I realized yesterday that I no longer dread or fear my weekends. I used to dread the weekends, they generally have no structure or schedule which, has in the past, proved difficult for me to stay on tract with eating. Not the case any more. There still isn't any structure or schedule but I've moved past the anxiety. I eat when my body tells me it's hungry and I drink as much water as possible. I keep healthy foods at the house. I still not always make the best decisions when out but I do get the smallest portion possible when it happens. I consider it all a victory.
I walked up to the gym this morning, it was beautiful out! I figured the gym would be empty but was pleasantly surprised to find it packed with faces I'd never seen before. The energy was high and I jumped on it. Today I decided to jog. I'm still working on my C25K program, week 8 - STILL. With the energy of the gym, I started my 28 minute jog. Today I got a glimpse of what a runner must feel, the freedom of the movement. I felt strong and I felt good. I nailed a 14:10 mile - my personal best to date. I finished that 28 minutes strong.

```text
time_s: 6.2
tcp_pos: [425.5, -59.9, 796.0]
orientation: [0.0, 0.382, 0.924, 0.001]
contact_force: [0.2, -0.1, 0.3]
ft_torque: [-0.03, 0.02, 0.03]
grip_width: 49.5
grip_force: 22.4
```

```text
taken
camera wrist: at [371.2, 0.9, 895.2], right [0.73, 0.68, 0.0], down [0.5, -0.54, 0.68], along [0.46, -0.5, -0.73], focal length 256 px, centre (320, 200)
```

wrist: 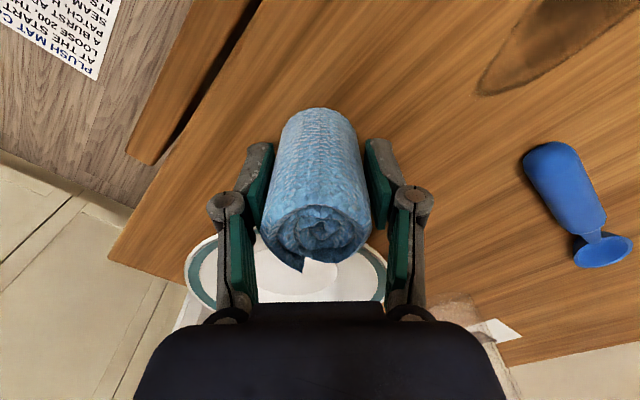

The day I turned 40 my "baby clock" started ticking really, really loud. I've yet to confess it to anyone, mostly because I keep hoping it will quiet itself. The Mr. will be thrilled to hear it, I've told him since we met that I want no children. My biggest fear ... money or lack there of, to have a child. How do people do it? How do those single momma's do it? Today, before I drifted off for a nap I thought, January would be a good month. REALLY? I'll know I'm serious when I have the doctor take out the IUD. I still have some thinking to do.